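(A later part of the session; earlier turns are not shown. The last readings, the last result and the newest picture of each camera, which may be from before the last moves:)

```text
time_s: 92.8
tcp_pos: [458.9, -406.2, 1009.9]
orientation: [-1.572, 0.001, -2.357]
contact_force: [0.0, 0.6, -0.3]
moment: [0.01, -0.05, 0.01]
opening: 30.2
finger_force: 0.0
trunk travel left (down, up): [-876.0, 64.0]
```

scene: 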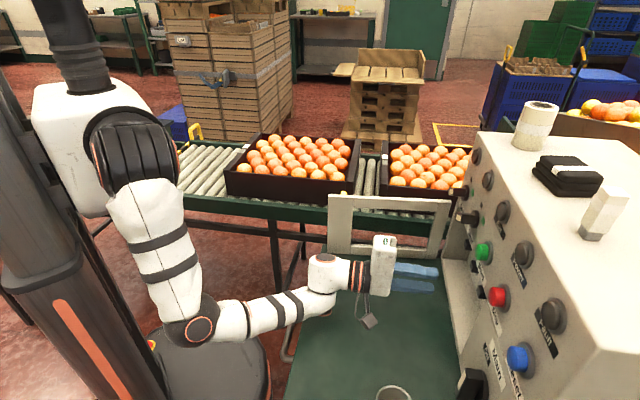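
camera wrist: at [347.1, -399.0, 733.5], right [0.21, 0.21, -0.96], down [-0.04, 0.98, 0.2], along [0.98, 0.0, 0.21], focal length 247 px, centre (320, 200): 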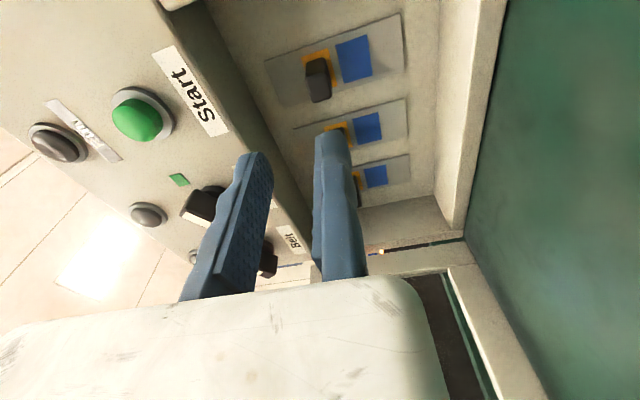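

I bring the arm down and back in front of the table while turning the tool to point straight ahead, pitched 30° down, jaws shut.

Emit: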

» **REQUIRED TASK**: Keep the pictures out of the copy and return the rest of the data above exactly.

» **RESULT FOR THIS EXERCISE**:
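(A later part of the session; earlier turns are not shown. The last readings, the last result and the newest picture of each camera, which may be from before the last moves:)

```text
time_s: 92.8
tcp_pos: [458.9, -406.2, 1009.9]
orientation: [-1.572, 0.001, -2.357]
contact_force: [0.0, 0.6, -0.3]
moment: [0.01, -0.05, 0.01]
opening: 30.2
finger_force: 0.0
trunk travel left (down, up): [-876.0, 64.0]
```

scene: 
camera wrist: at [347.1, -399.0, 733.5], right [0.21, 0.21, -0.96], down [-0.04, 0.98, 0.2], along [0.98, 0.0, 0.21], focal length 247 px, centre (320, 200): 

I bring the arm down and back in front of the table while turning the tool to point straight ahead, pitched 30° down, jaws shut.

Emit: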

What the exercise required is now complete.